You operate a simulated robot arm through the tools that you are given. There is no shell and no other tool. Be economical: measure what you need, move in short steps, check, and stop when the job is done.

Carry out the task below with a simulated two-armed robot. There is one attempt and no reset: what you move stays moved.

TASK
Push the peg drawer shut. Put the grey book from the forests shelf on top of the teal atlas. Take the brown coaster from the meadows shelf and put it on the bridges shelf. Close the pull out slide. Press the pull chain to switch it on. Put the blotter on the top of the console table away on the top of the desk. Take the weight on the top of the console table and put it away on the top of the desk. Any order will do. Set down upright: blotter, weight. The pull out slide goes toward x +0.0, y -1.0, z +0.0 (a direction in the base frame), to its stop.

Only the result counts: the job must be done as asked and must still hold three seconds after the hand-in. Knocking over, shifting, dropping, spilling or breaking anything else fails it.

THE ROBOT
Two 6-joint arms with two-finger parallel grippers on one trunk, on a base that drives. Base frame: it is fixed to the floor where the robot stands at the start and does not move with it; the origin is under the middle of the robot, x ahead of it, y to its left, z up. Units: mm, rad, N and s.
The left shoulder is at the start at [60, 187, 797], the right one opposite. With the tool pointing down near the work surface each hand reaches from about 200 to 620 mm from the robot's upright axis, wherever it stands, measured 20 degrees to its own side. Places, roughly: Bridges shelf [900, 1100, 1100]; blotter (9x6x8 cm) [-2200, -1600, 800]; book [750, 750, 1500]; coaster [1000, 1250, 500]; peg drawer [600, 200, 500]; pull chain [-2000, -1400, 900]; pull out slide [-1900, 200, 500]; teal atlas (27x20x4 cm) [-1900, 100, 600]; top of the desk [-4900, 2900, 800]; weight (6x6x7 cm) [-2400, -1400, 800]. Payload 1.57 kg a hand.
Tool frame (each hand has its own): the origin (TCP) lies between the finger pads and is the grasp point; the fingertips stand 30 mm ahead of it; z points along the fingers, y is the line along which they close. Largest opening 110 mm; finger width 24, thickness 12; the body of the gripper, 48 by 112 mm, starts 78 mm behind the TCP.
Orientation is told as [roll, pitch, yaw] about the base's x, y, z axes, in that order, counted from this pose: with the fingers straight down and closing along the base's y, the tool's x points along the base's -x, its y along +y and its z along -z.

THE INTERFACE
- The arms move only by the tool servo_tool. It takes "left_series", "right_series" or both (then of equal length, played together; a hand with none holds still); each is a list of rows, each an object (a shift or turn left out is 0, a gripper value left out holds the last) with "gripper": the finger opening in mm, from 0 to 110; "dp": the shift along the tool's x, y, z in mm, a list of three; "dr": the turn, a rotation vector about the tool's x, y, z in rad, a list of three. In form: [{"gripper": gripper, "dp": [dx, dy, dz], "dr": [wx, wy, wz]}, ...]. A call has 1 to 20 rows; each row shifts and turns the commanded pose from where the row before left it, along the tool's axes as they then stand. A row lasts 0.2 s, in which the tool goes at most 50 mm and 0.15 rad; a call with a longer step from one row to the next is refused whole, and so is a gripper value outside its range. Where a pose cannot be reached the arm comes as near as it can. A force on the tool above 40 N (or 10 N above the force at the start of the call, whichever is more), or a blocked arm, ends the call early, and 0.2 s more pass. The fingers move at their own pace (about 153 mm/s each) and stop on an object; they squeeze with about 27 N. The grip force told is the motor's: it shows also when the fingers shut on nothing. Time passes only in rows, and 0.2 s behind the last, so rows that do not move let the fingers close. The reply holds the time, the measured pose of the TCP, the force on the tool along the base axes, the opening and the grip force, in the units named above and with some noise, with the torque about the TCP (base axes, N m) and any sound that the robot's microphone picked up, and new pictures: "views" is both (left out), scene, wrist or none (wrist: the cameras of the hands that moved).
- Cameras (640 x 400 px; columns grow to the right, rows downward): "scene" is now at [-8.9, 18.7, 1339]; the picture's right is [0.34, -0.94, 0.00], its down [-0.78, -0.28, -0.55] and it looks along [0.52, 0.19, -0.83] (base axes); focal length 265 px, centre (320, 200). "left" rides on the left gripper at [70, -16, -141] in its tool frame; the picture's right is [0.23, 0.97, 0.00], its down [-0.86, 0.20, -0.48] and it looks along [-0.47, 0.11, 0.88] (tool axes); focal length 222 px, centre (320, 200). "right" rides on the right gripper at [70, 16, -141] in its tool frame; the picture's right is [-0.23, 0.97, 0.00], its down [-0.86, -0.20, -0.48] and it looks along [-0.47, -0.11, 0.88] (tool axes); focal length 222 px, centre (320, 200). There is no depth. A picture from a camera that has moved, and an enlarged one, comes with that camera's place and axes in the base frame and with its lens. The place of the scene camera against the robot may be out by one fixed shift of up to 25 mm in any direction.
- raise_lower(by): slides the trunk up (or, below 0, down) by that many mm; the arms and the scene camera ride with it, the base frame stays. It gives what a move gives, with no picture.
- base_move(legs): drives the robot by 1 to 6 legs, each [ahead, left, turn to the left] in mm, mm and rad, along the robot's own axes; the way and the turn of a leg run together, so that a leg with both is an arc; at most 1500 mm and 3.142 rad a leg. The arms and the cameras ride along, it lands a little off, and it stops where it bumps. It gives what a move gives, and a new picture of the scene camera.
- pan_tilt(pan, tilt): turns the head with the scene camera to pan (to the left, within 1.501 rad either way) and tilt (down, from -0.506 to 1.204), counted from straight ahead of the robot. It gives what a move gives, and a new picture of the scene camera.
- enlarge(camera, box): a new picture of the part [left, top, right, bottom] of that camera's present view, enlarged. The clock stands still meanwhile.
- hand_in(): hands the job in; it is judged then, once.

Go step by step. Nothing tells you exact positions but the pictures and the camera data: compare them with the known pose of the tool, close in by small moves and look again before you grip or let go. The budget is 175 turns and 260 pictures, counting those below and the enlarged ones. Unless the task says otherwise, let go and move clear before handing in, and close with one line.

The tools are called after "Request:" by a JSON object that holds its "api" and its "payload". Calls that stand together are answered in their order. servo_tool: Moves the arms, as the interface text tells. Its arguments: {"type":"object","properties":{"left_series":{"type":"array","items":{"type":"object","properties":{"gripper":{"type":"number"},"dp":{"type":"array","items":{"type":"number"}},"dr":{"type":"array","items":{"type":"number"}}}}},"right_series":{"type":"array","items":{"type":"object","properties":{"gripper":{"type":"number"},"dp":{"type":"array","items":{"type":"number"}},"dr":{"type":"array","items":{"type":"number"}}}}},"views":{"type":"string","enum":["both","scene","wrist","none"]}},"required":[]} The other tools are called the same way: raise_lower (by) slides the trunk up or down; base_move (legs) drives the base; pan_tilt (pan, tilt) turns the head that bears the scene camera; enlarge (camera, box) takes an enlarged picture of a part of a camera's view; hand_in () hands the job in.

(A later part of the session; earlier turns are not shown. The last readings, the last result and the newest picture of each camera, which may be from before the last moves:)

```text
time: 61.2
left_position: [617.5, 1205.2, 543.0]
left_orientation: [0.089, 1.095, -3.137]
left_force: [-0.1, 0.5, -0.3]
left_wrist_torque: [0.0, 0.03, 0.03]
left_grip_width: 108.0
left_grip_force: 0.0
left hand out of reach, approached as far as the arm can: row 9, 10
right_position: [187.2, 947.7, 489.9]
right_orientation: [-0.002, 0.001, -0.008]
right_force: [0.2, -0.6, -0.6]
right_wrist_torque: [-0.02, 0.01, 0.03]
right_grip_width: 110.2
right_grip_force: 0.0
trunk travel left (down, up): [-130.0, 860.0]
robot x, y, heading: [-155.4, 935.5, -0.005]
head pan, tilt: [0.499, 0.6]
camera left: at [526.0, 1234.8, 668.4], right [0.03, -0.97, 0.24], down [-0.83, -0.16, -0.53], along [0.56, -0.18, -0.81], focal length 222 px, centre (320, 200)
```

────────

Aim: Copy the data above in full, character for character. Format the lines as a JSON array of strings and drop empty lines.

Result of the exercise:
[
  "You operate a simulated robot arm through the tools that you are given. There is no shell and no other tool. Be economical: measure what you need, move in short steps, check, and stop when the job is done.",
  "Carry out the task below with a simulated two-armed robot. There is one attempt and no reset: what you move stays moved.",
  "TASK",
  "Push the peg drawer shut. Put the grey book from the forests shelf on top of the teal atlas. Take the brown coaster from the meadows shelf and put it on the bridges shelf. Close the pull out slide. Press the pull chain to switch it on. Put the blotter on the top of the console table away on the top of the desk. Take the weight on the top of the console table and put it away on the top of the desk. Any order will do. Set down upright: blotter, weight. The pull out slide goes toward x +0.0, y -1.0, z +0.0 (a direction in the base frame), to its stop.",
  "Only the result counts: the job must be done as asked and must still hold three seconds after the hand-in. Knocking over, shifting, dropping, spilling or breaking anything else fails it.",
  "THE ROBOT",
  "Two 6-joint arms with two-finger parallel grippers on one trunk, on a base that drives. Base frame: it is fixed to the floor where the robot stands at the start and does not move with it; the origin is under the middle of the robot, x ahead of it, y to its left, z up. Units: mm, rad, N and s.",
  "The left shoulder is at the start at [60, 187, 797], the right one opposite. With the tool pointing down near the work surface each hand reaches from about 200 to 620 mm from the robot's upright axis, wherever it stands, measured 20 degrees to its own side. Places, roughly: Bridges shelf [900, 1100, 1100]; blotter (9x6x8 cm) [-2200, -1600, 800]; book [750, 750, 1500]; coaster [1000, 1250, 500]; peg drawer [600, 200, 500]; pull chain [-2000, -1400, 900]; pull out slide [-1900, 200, 500]; teal atlas (27x20x4 cm) [-1900, 100, 600]; top of the desk [-4900, 2900, 800]; weight (6x6x7 cm) [-2400, -1400, 800]. Payload 1.57 kg a hand.",
  "Tool frame (each hand has its own): the origin (TCP) lies between the finger pads and is the grasp point; the fingertips stand 30 mm ahead of it; z points along the fingers, y is the line along which they close. Largest opening 110 mm; finger width 24, thickness 12; the body of the gripper, 48 by 112 mm, starts 78 mm behind the TCP.",
  "Orientation is told as [roll, pitch, yaw] about the base's x, y, z axes, in that order, counted from this pose: with the fingers straight down and closing along the base's y, the tool's x points along the base's -x, its y along +y and its z along -z.",
  "THE INTERFACE",
  "- The arms move only by the tool servo_tool. It takes \"left_series\", \"right_series\" or both (then of equal length, played together; a hand with none holds still); each is a list of rows, each an object (a shift or turn left out is 0, a gripper value left out holds the last) with \"gripper\": the finger opening in mm, from 0 to 110; \"dp\": the shift along the tool's x, y, z in mm, a list of three; \"dr\": the turn, a rotation vector about the tool's x, y, z in rad, a list of three. In form: [{\"gripper\": gripper, \"dp\": [dx, dy, dz], \"dr\": [wx, wy, wz]}, ...]. A call has 1 to 20 rows; each row shifts and turns the commanded pose from where the row before left it, along the tool's axes as they then stand. A row lasts 0.2 s, in which the tool goes at most 50 mm and 0.15 rad; a call with a longer step from one row to the next is refused whole, and so is a gripper value outside its range. Where a pose cannot be reached the arm comes as near as it can. A force on the tool above 40 N (or 10 N above the force at the start of the call, whichever is more), or a blocked arm, ends the call early, and 0.2 s more pass. The fingers move at their own pace (about 153 mm/s each) and stop on an object; they squeeze with about 27 N. The grip force told is the motor's: it shows also when the fingers shut on nothing. Time passes only in rows, and 0.2 s behind the last, so rows that do not move let the fingers close. The reply holds the time, the measured pose of the TCP, the force on the tool along the base axes, the opening and the grip force, in the units named above and with some noise, with the torque about the TCP (base axes, N m) and any sound that the robot's microphone picked up, and new pictures: \"views\" is both (left out), scene, wrist or none (wrist: the cameras of the hands that moved).",
  "- Cameras (640 x 400 px; columns grow to the right, rows downward): \"scene\" is now at [-8.9, 18.7, 1339]; the picture's right is [0.34, -0.94, 0.00], its down [-0.78, -0.28, -0.55] and it looks along [0.52, 0.19, -0.83] (base axes); focal length 265 px, centre (320, 200). \"left\" rides on the left gripper at [70, -16, -141] in its tool frame; the picture's right is [0.23, 0.97, 0.00], its down [-0.86, 0.20, -0.48] and it looks along [-0.47, 0.11, 0.88] (tool axes); focal length 222 px, centre (320, 200). \"right\" rides on the right gripper at [70, 16, -141] in its tool frame; the picture's right is [-0.23, 0.97, 0.00], its down [-0.86, -0.20, -0.48] and it looks along [-0.47, -0.11, 0.88] (tool axes); focal length 222 px, centre (320, 200). There is no depth. A picture from a camera that has moved, and an enlarged one, comes with that camera's place and axes in the base frame and with its lens. The place of the scene camera against the robot may be out by one fixed shift of up to 25 mm in any direction.",
  "- raise_lower(by): slides the trunk up (or, below 0, down) by that many mm; the arms and the scene camera ride with it, the base frame stays. It gives what a move gives, with no picture.",
  "- base_move(legs): drives the robot by 1 to 6 legs, each [ahead, left, turn to the left] in mm, mm and rad, along the robot's own axes; the way and the turn of a leg run together, so that a leg with both is an arc; at most 1500 mm and 3.142 rad a leg. The arms and the cameras ride along, it lands a little off, and it stops where it bumps. It gives what a move gives, and a new picture of the scene camera.",
  "- pan_tilt(pan, tilt): turns the head with the scene camera to pan (to the left, within 1.501 rad either way) and tilt (down, from -0.506 to 1.204), counted from straight ahead of the robot. It gives what a move gives, and a new picture of the scene camera.",
  "- enlarge(camera, box): a new picture of the part [left, top, right, bottom] of that camera's present view, enlarged. The clock stands still meanwhile.",
  "- hand_in(): hands the job in; it is judged then, once.",
  "Go step by step. Nothing tells you exact positions but the pictures and the camera data: compare them with the known pose of the tool, close in by small moves and look again before you grip or let go. The budget is 175 turns and 260 pictures, counting those below and the enlarged ones. Unless the task says otherwise, let go and move clear before handing in, and close with one line.",
  "The tools are called after \"Request:\" by a JSON object that holds its \"api\" and its \"payload\". Calls that stand together are answered in their order. servo_tool: Moves the arms, as the interface text tells. Its arguments: {\"type\":\"object\",\"properties\":{\"left_series\":{\"type\":\"array\",\"items\":{\"type\":\"object\",\"properties\":{\"gripper\":{\"type\":\"number\"},\"dp\":{\"type\":\"array\",\"items\":{\"type\":\"number\"}},\"dr\":{\"type\":\"array\",\"items\":{\"type\":\"number\"}}}}},\"right_series\":{\"type\":\"array\",\"items\":{\"type\":\"object\",\"properties\":{\"gripper\":{\"type\":\"number\"},\"dp\":{\"type\":\"array\",\"items\":{\"type\":\"number\"}},\"dr\":{\"type\":\"array\",\"items\":{\"type\":\"number\"}}}}},\"views\":{\"type\":\"string\",\"enum\":[\"both\",\"scene\",\"wrist\",\"none\"]}},\"required\":[]} The other tools are called the same way: raise_lower (by) slides the trunk up or down; base_move (legs) drives the base; pan_tilt (pan, tilt) turns the head that bears the scene camera; enlarge (camera, box) takes an enlarged picture of a part of a camera's view; hand_in () hands the job in.",
  "(A later part of the session; earlier turns are not shown. The last readings, the last result and the newest picture of each camera, which may be from before the last moves:)",
  "```text",
  "time: 61.2",
  "left_position: [617.5, 1205.2, 543.0]",
  "left_orientation: [0.089, 1.095, -3.137]",
  "left_force: [-0.1, 0.5, -0.3]",
  "left_wrist_torque: [0.0, 0.03, 0.03]",
  "left_grip_width: 108.0",
  "left_grip_force: 0.0",
  "left hand out of reach, approached as far as the arm can: row 9, 10",
  "right_position: [187.2, 947.7, 489.9]",
  "right_orientation: [-0.002, 0.001, -0.008]",
  "right_force: [0.2, -0.6, -0.6]",
  "right_wrist_torque: [-0.02, 0.01, 0.03]",
  "right_grip_width: 110.2",
  "right_grip_force: 0.0",
  "trunk travel left (down, up): [-130.0, 860.0]",
  "robot x, y, heading: [-155.4, 935.5, -0.005]",
  "head pan, tilt: [0.499, 0.6]",
  "camera left: at [526.0, 1234.8, 668.4], right [0.03, -0.97, 0.24], down [-0.83, -0.16, -0.53], along [0.56, -0.18, -0.81], focal length 222 px, centre (320, 200)",
  "```"
]